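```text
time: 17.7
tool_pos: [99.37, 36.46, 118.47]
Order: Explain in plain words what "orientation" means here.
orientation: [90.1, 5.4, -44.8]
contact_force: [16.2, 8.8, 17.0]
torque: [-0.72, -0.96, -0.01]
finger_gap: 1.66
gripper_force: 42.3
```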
——————
* _Exercise instructions_
Your task is to reproduce the whole listing exactly.

* _Expected output_
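```text
time: 17.7
tool_pos: [99.37, 36.46, 118.47]
Order: Explain in plain words what "orientation" means here.
orientation: [90.1, 5.4, -44.8]
contact_force: [16.2, 8.8, 17.0]
torque: [-0.72, -0.96, -0.01]
finger_gap: 1.66
gripper_force: 42.3
```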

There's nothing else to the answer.